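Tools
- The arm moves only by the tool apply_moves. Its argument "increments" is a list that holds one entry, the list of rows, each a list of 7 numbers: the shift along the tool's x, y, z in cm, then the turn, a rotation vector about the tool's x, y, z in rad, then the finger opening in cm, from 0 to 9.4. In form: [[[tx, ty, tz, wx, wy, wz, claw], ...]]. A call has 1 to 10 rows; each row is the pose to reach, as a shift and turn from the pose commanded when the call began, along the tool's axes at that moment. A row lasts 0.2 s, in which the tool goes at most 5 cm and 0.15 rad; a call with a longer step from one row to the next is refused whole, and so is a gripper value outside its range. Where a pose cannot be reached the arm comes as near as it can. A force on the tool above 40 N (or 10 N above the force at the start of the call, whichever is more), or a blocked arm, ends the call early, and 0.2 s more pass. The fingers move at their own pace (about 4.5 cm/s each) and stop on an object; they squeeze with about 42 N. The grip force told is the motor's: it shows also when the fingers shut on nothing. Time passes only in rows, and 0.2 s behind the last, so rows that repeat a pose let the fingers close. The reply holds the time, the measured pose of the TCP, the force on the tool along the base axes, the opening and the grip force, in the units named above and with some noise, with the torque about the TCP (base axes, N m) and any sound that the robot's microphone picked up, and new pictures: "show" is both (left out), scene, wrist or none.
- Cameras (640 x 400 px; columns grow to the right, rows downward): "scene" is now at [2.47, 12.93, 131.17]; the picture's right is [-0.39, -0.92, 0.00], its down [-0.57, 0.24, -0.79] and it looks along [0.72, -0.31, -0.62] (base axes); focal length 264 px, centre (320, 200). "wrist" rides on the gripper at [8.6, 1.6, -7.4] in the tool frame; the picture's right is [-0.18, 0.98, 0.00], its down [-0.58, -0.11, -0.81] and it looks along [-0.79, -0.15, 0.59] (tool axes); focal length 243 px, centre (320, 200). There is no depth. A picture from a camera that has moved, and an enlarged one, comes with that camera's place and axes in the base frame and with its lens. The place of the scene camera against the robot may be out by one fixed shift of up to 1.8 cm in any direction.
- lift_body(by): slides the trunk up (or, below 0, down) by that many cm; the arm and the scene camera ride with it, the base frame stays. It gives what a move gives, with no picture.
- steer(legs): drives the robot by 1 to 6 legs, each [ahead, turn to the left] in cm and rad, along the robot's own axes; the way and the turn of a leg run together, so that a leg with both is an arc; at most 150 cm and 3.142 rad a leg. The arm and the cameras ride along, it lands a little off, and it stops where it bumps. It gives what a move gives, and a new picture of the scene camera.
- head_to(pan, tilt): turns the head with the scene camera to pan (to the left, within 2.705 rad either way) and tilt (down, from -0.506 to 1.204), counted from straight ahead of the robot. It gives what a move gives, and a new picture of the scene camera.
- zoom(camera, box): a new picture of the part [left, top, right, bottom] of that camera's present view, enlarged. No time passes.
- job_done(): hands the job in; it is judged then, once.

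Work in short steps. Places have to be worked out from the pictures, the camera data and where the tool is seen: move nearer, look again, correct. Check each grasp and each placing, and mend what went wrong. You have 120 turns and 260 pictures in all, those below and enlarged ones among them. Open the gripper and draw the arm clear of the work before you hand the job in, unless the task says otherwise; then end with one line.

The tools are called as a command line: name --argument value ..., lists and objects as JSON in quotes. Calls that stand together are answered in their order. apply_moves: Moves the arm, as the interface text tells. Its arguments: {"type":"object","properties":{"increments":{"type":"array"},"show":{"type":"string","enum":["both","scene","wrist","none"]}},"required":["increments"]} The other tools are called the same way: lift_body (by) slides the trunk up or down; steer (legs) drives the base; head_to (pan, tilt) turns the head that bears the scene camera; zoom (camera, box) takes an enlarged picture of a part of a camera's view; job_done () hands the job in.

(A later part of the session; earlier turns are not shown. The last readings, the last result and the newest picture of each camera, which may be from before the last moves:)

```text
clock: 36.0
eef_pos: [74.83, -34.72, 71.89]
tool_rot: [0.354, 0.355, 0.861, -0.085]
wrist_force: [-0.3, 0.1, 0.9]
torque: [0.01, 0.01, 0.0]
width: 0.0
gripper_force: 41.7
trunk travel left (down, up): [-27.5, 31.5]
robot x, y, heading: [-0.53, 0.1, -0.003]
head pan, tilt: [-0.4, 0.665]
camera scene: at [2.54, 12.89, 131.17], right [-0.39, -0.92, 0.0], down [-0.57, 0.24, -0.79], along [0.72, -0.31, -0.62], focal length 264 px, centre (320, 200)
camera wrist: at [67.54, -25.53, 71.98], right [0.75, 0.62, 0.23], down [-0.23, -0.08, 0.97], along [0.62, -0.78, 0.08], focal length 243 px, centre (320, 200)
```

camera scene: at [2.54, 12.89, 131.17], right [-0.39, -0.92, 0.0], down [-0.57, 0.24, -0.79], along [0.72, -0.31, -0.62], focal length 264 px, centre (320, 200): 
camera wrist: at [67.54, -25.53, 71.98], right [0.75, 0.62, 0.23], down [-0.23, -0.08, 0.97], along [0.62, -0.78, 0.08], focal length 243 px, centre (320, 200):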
----
*What needs to be done*:
Retype the whole listing above exactly.

*Written reply*:
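Tools
- The arm moves only by the tool apply_moves. Its argument "increments" is a list that holds one entry, the list of rows, each a list of 7 numbers: the shift along the tool's x, y, z in cm, then the turn, a rotation vector about the tool's x, y, z in rad, then the finger opening in cm, from 0 to 9.4. In form: [[[tx, ty, tz, wx, wy, wz, claw], ...]]. A call has 1 to 10 rows; each row is the pose to reach, as a shift and turn from the pose commanded when the call began, along the tool's axes at that moment. A row lasts 0.2 s, in which the tool goes at most 5 cm and 0.15 rad; a call with a longer step from one row to the next is refused whole, and so is a gripper value outside its range. Where a pose cannot be reached the arm comes as near as it can. A force on the tool above 40 N (or 10 N above the force at the start of the call, whichever is more), or a blocked arm, ends the call early, and 0.2 s more pass. The fingers move at their own pace (about 4.5 cm/s each) and stop on an object; they squeeze with about 42 N. The grip force told is the motor's: it shows also when the fingers shut on nothing. Time passes only in rows, and 0.2 s behind the last, so rows that repeat a pose let the fingers close. The reply holds the time, the measured pose of the TCP, the force on the tool along the base axes, the opening and the grip force, in the units named above and with some noise, with the torque about the TCP (base axes, N m) and any sound that the robot's microphone picked up, and new pictures: "show" is both (left out), scene, wrist or none.
- Cameras (640 x 400 px; columns grow to the right, rows downward): "scene" is now at [2.47, 12.93, 131.17]; the picture's right is [-0.39, -0.92, 0.00], its down [-0.57, 0.24, -0.79] and it looks along [0.72, -0.31, -0.62] (base axes); focal length 264 px, centre (320, 200). "wrist" rides on the gripper at [8.6, 1.6, -7.4] in the tool frame; the picture's right is [-0.18, 0.98, 0.00], its down [-0.58, -0.11, -0.81] and it looks along [-0.79, -0.15, 0.59] (tool axes); focal length 243 px, centre (320, 200). There is no depth. A picture from a camera that has moved, and an enlarged one, comes with that camera's place and axes in the base frame and with its lens. The place of the scene camera against the robot may be out by one fixed shift of up to 1.8 cm in any direction.
- lift_body(by): slides the trunk up (or, below 0, down) by that many cm; the arm and the scene camera ride with it, the base frame stays. It gives what a move gives, with no picture.
- steer(legs): drives the robot by 1 to 6 legs, each [ahead, turn to the left] in cm and rad, along the robot's own axes; the way and the turn of a leg run together, so that a leg with both is an arc; at most 150 cm and 3.142 rad a leg. The arm and the cameras ride along, it lands a little off, and it stops where it bumps. It gives what a move gives, and a new picture of the scene camera.
- head_to(pan, tilt): turns the head with the scene camera to pan (to the left, within 2.705 rad either way) and tilt (down, from -0.506 to 1.204), counted from straight ahead of the robot. It gives what a move gives, and a new picture of the scene camera.
- zoom(camera, box): a new picture of the part [left, top, right, bottom] of that camera's present view, enlarged. No time passes.
- job_done(): hands the job in; it is judged then, once.

Work in short steps. Places have to be worked out from the pictures, the camera data and where the tool is seen: move nearer, look again, correct. Check each grasp and each placing, and mend what went wrong. You have 120 turns and 260 pictures in all, those below and enlarged ones among them. Open the gripper and draw the arm clear of the work before you hand the job in, unless the task says otherwise; then end with one line.

The tools are called as a command line: name --argument value ..., lists and objects as JSON in quotes. Calls that stand together are answered in their order. apply_moves: Moves the arm, as the interface text tells. Its arguments: {"type":"object","properties":{"increments":{"type":"array"},"show":{"type":"string","enum":["both","scene","wrist","none"]}},"required":["increments"]} The other tools are called the same way: lift_body (by) slides the trunk up or down; steer (legs) drives the base; head_to (pan, tilt) turns the head that bears the scene camera; zoom (camera, box) takes an enlarged picture of a part of a camera's view; job_done () hands the job in.

(A later part of the session; earlier turns are not shown. The last readings, the last result and the newest picture of each camera, which may be from before the last moves:)

```text
clock: 36.0
eef_pos: [74.83, -34.72, 71.89]
tool_rot: [0.354, 0.355, 0.861, -0.085]
wrist_force: [-0.3, 0.1, 0.9]
torque: [0.01, 0.01, 0.0]
width: 0.0
gripper_force: 41.7
trunk travel left (down, up): [-27.5, 31.5]
robot x, y, heading: [-0.53, 0.1, -0.003]
head pan, tilt: [-0.4, 0.665]
camera scene: at [2.54, 12.89, 131.17], right [-0.39, -0.92, 0.0], down [-0.57, 0.24, -0.79], along [0.72, -0.31, -0.62], focal length 264 px, centre (320, 200)
camera wrist: at [67.54, -25.53, 71.98], right [0.75, 0.62, 0.23], down [-0.23, -0.08, 0.97], along [0.62, -0.78, 0.08], focal length 243 px, centre (320, 200)
```

camera scene: at [2.54, 12.89, 131.17], right [-0.39, -0.92, 0.0], down [-0.57, 0.24, -0.79], along [0.72, -0.31, -0.62], focal length 264 px, centre (320, 200): 
camera wrist: at [67.54, -25.53, 71.98], right [0.75, 0.62, 0.23], down [-0.23, -0.08, 0.97], along [0.62, -0.78, 0.08], focal length 243 px, centre (320, 200):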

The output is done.